[START EXTRACT PROVIDED]

#NoTCITax Coalition Pens Letter Outlining Continued Concerns with Ill-Conceived Tax Scheme

Massachusetts Fiscal Alliance released a coalition letter signed from organizations of 12 Mid Atlantic and New England states opposed to the Transportation and Climate Initiative (TCI).

A copy of the letter may be found by clicking here

 

TCI is a cap and trade proposal for the transportation sector that seeks to reduce the amount of vehicle fuel being sold into the region by drastically increasing the cost. For the consumer, TCI would act as a tax for diesel and gasoline fuels.

 

The states that are currently eligible to join TCI are Virginia, Maryland, Delaware, New Jersey, Pennsylvania, New York, Connecticut, Rhode Island, Massachusetts, Vermont, New Hampshire, Maine and the District of Columbia. When TCI released its first memo of understanding in December 2019, they outlined how much they would raise gasoline fuel prices, but declined to disclose how much they sought to raise diesel prices. Almost all eligible states have seen at least one branch of government indicate they opposed joining the TCI scheme for the foreseeable future and New Hampshire Governor Chris Sununu flat out rejected membership in the program for his state, referring to it as a “boondoggle.” TCI is expected to release their next MOU sometime this “fall” and states that wish to join TCI and need a legislative vote are required to vote next year.

[END EXTRACT PROVIDED]
[START GIVEN INFORMATION]

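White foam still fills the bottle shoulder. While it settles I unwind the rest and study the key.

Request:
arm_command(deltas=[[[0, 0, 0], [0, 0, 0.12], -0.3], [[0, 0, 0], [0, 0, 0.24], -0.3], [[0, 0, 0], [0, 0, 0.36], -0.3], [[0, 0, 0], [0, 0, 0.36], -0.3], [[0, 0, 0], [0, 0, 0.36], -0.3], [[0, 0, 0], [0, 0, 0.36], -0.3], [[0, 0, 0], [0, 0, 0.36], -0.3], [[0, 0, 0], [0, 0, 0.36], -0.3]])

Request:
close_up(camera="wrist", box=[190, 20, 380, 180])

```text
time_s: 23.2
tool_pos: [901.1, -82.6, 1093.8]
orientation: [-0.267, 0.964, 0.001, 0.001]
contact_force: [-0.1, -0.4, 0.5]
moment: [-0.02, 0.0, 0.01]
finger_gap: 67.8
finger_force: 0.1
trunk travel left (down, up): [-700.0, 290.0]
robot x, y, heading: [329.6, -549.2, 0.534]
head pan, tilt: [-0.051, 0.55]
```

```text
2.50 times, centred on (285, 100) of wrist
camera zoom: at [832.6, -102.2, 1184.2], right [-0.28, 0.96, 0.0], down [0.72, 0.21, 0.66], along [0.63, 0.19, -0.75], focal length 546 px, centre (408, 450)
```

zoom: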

[END GIVEN INFORMATION]

**TASK INSTRUCTIONS**: Take up the extract provided again after its last words.

**EXPECTED ANSWER**:
 

“Today’s letter is being released two weeks from the election. The letter was emailed to every member of the Massachusetts legislature and to Governor Baker. Voters should contact candidates seeking office to let them know how they feel about TCI and candidates should make their position clear in opposition,” said Paul D. Craney, a spokesman for the Massachusetts Fiscal Alliance.

 

A group of bi-partisan lawmakers have also sponsored a bill that would require Governor Baker to seek explicit legislative approval before entering Massachusetts into the multi-state gasoline and diesel tax scheme. 

 

“Before the pandemic, Governor Baker was TCI’s biggest cheerleader in all the 11 states that remained. The Governor described TCI has a regional approach to raising fuel costs. Since the pandemic hit, our state’s economy has declined, and unemployment reached record highs. The future of the Massachusetts economic recovery is in jeopardy if anti-businesses schemes like this are allowed to go into effect,” stated Paul Diego Craney, spokesman of the Massachusetts Fiscal Alliance.

 

“This is not the right time for costly, feel good measures that deliver negligible environmental benefits. To achieve these negligible benefits, TCI purposely seeks to make driving and carrying out routine activities significantly more expensive.  TCI is a regressive tax that will put strain on working class people to subsidize electric vehicles that only the wealthiest among us can afford,” continued Craney. “Removing Massachusetts from consideration of TCI is something State House leaders can and should do immediately to help keep costs down for small businesses and working people. By removing Massachusetts from entering the scheme, we will be helping with the economic recovery that is so desperately needed right now.”

 

“Voters should demand and candidates should gladly speak out against TCI before they head to the polls in two weeks,” concluded Craney.